Why does Linux use a swap partition when the kernel supports paging/virtual memory anyway?

Yes it is just a matter of terminology, in many cases a swap partition is used as virtual memory.

The reason UNIX and UNIX-like systems prefer swap partitions to page-files is that they can be contiguous which results in lower seek times compared to a page-file which may be fragmented.


I don't know where you got the notion that “swapping means, that a process is either completely in physical memory or on the hard drive”. That meaning has not been in use for a few decades. Quoting Wikipedia:

Historically, swapping referred to moving from/to secondary storage a whole program at a time, in a scheme known as roll-in/roll-out. In the 1960s, after the concept of virtual memory was introduced—in two variants, either using segments or pages—the term swapping was applied to moving, respectively, either segments or pages, between disk and memory. Today with the virtual memory mostly based on pages, not segments, swapping became a fairly close synonym of paging, although with one difference.[dubious – discuss]
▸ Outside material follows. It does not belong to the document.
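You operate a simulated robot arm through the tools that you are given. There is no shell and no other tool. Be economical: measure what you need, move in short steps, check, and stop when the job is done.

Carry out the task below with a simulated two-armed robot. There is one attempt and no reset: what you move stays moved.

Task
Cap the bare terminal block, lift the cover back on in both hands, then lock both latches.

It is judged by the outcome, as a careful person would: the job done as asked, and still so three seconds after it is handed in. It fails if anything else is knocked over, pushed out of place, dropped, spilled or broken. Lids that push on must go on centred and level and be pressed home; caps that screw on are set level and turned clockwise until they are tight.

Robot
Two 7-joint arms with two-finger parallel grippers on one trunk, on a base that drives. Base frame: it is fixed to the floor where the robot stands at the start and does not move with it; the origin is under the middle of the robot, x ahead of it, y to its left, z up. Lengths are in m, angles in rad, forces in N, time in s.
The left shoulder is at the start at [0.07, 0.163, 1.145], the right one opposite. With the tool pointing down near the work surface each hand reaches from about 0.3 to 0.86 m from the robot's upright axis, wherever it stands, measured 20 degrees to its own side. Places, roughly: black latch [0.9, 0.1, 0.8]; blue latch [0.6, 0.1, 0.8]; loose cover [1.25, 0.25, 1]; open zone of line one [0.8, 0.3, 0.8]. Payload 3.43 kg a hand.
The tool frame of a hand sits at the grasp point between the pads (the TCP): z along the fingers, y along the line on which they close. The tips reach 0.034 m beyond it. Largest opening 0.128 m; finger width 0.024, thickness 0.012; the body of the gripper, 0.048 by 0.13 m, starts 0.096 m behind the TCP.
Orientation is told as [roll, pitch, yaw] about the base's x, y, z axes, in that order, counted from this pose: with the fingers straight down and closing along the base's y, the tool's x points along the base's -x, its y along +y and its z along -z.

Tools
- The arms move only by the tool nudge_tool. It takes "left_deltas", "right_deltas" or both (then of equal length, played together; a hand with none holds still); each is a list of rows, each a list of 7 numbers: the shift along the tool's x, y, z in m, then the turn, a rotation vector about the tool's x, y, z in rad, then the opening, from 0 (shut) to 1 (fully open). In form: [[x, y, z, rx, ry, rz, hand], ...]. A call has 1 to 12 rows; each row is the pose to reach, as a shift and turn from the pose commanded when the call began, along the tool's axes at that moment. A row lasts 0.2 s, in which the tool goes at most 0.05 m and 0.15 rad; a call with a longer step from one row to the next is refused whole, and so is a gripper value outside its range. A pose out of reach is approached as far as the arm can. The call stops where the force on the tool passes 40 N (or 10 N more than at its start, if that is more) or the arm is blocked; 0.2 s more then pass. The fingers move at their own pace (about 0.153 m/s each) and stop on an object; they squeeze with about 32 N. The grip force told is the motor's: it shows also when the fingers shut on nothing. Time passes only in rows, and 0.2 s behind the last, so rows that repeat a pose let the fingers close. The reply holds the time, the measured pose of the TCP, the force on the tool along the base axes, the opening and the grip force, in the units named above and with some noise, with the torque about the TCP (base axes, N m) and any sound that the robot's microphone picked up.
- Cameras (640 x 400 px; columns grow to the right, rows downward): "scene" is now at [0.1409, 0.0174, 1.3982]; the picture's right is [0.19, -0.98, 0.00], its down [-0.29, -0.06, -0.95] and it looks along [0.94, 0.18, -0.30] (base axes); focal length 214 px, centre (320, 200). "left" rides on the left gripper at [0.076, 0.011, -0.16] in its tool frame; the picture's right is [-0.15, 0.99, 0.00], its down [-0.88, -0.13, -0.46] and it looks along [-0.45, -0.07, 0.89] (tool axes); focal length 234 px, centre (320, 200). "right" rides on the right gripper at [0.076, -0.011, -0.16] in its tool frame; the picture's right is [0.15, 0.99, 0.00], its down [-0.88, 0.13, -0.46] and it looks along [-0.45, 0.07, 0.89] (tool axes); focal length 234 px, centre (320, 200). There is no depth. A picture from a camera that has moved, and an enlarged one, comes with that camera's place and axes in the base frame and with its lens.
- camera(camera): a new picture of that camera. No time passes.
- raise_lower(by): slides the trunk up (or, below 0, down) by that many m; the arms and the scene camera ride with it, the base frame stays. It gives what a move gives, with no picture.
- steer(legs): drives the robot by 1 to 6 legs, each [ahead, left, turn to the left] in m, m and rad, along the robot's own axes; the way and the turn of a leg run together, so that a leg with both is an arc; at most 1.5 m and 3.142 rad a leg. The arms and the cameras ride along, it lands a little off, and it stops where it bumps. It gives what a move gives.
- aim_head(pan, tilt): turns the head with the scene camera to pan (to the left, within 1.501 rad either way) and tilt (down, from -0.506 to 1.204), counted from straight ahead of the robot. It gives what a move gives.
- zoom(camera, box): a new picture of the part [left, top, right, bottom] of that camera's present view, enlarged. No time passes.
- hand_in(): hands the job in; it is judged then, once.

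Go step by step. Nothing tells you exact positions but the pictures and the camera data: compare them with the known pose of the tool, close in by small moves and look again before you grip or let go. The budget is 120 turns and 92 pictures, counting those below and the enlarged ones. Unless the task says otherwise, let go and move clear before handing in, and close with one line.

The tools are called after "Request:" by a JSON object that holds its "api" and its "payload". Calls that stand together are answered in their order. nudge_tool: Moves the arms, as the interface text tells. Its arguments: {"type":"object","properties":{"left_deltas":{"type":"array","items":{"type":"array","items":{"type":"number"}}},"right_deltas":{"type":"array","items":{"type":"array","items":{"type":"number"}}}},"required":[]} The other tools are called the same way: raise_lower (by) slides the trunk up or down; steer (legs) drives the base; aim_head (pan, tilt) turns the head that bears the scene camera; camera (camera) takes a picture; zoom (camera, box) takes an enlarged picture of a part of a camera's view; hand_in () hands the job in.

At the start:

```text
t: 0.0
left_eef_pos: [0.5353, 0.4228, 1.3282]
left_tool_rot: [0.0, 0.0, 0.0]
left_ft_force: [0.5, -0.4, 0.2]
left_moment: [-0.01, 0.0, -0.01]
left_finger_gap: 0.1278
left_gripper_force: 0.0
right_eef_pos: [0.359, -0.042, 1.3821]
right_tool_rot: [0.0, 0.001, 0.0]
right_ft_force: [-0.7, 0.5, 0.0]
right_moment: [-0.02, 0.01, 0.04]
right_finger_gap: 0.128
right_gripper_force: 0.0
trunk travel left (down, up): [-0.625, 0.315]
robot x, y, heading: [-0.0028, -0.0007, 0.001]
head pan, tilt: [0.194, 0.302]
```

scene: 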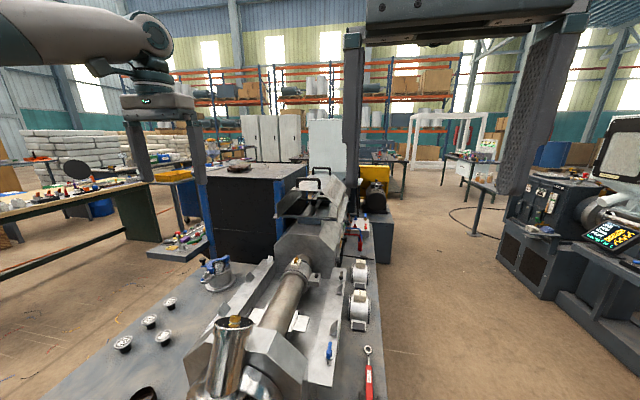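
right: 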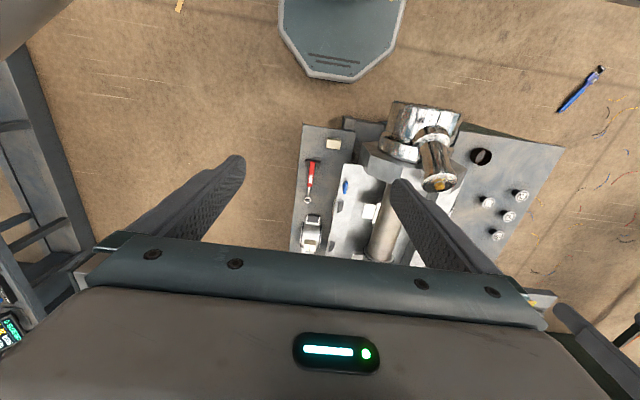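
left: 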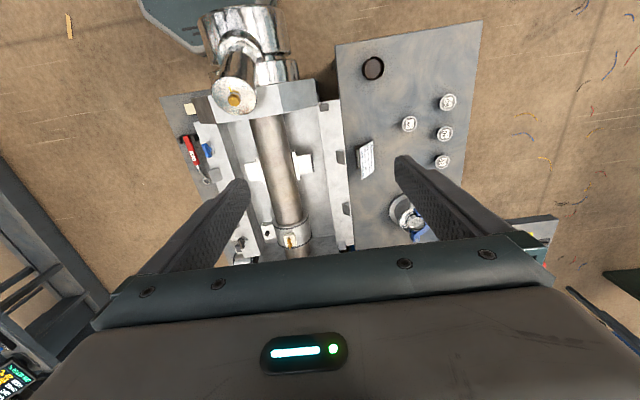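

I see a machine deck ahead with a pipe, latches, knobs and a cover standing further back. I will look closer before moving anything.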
Indeed, in any context involving Linux (or other unix systems for that matter), paging and swapping are pretty much synonymous. Both refer to a use of virtual memory where a the data of page can either be stored in RAM or on disk. (A page is 4kB on any device you're likely to encounter.) The program using the memory page doesn't care or even know where the data is stored, it just keeps using the virtual address. The kernel transfers data between the RAM and the disk and updates the MMU tables as it goes along so that the entry for the virtual address either points to a physical page in memory, or contains a special value that causes the processor to execute some kernel code which will load the appropriate data from the disk.

Paging refers to this generic process. Swapping refers to the case where the on-disk data is in a dedicated area: the swap area (a swap partition or swap file). Paging can also be done between RAM and a file, and in this case it's usually not refered to as swapping. For example, when you execute a program, the code has to be loaded into memory to be executed; if a code page needs to be evicted from RAM to make room for something else, then there's no need to write this page onto the swap area, because it can be loaded back from the program file. (This can be done for all read-only data, not just program code.)
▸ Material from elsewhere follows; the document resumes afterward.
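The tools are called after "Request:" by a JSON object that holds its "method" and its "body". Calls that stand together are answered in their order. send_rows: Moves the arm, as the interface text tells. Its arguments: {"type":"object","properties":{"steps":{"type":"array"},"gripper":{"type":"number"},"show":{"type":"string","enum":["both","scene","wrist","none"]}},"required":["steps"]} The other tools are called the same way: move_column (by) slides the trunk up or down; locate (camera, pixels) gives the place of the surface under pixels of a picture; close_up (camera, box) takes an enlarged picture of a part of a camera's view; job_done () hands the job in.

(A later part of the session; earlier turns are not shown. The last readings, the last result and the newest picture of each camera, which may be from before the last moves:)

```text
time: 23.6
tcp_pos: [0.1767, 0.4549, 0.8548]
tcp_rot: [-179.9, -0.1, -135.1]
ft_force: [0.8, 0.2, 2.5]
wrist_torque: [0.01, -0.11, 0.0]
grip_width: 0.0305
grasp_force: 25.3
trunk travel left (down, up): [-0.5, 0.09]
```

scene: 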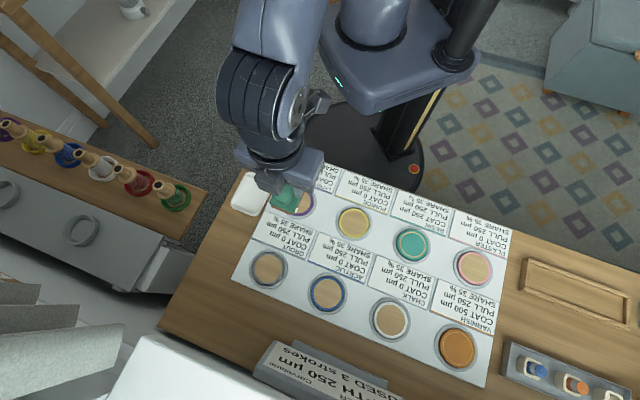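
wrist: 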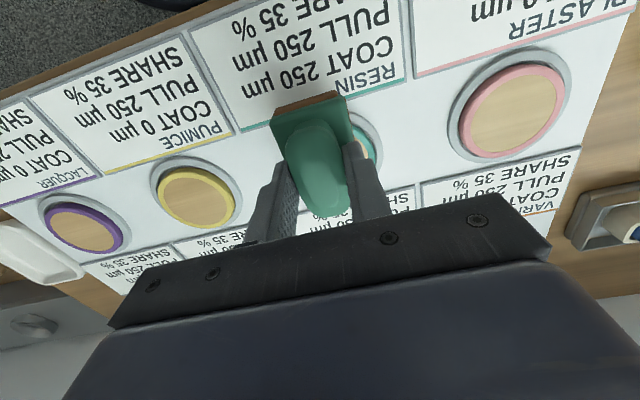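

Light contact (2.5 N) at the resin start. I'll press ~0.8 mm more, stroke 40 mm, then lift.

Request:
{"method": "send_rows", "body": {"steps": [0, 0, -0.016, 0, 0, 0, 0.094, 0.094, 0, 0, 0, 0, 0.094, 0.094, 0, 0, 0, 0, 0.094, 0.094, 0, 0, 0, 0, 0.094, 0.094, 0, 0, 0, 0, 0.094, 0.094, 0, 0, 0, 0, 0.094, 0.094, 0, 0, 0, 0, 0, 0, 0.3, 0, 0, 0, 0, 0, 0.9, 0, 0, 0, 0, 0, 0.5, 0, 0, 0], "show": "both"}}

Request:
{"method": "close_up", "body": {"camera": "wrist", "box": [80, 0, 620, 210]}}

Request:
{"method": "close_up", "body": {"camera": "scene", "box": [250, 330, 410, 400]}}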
If the physical memory is (almost) full, the kernel looks for a page in RAM (not a whole process) that hasn't been used recently. If that page reproduces the content of a disk file (there are tables in the kernel to indicate this), the page can be reclaimed. If not, the page is written out to swap, then reclaimed. Either way the kernel updates the entry in the process's virtual memory table (which becomes the MMU table while the process executes) to mark it as not in RAM and can then reuse the physical page for something else (a different program, or another page of the same program).


The virtual memory/paging facility lets a kernel "virtualize" memory to userspace processes. The kernel can take pages from physical memory, and arrange them through paging so they appear contiguous to a userspace process.

A limit can be set on a userspace process's memory and if the process goes beyond it a "page fault" occurs, which causes a CPU exception which bounces back to the kernel. This prevents the userspace program from messing with memory allocated to the kernel or other programs, without the kernel's permission.

Typically userspace programs ask the kernel to extend this limit via well defined interfaces (called by the C functions malloc() and free() for example.). The kernel is responsible for keeping track of how much and what memory a program is allocated.

This "page fault" mechanism can also let the kernel swap the page the process was trying to access with one from disk, if the kernel is able to overprovision memory (and both Windows and Linux support this) hence why it is called swapping. If the memory access was indeed invalid (i.e. the process is trying to access memory it didn't ask for first) then typically the process will be killed with a SIGSEGV.

So "swapping" is an additional feature (in Linux you can actually disable it entirely if you want) that depends on virtual memory/paging, but isn't required just because a CPU has virtual memory/paging. The concepts are not the same but swapping depends on paging/virtual memory to exist.


Also, after more closely reading your question, "paging" is sometimes uses as a synomym for "swapping" - but I've never heard of "swapping" meaning the whole process's memory is swapped out vs. "paging" meaning only part of it is swapped out.

But why does linux need a swap partition then? If the physical memory is full, some processes will be outsourced to the hard drive and a new process will be mapped from virtual memory to physical memory.

"Virtual memory" is physical memory, just "remapped." The MMU hardware cannot directly map to any storage device. The MMU can throw a fault that tells the kernel a process tried to access memory it shouldn't have - and the kernel can use this mechanism to see that a process wants something back from disk that it thought was in memory and then do the "swap". The point being it's the operating system that decides to save pages to disk so it can use those pages for other processes, not the hardware.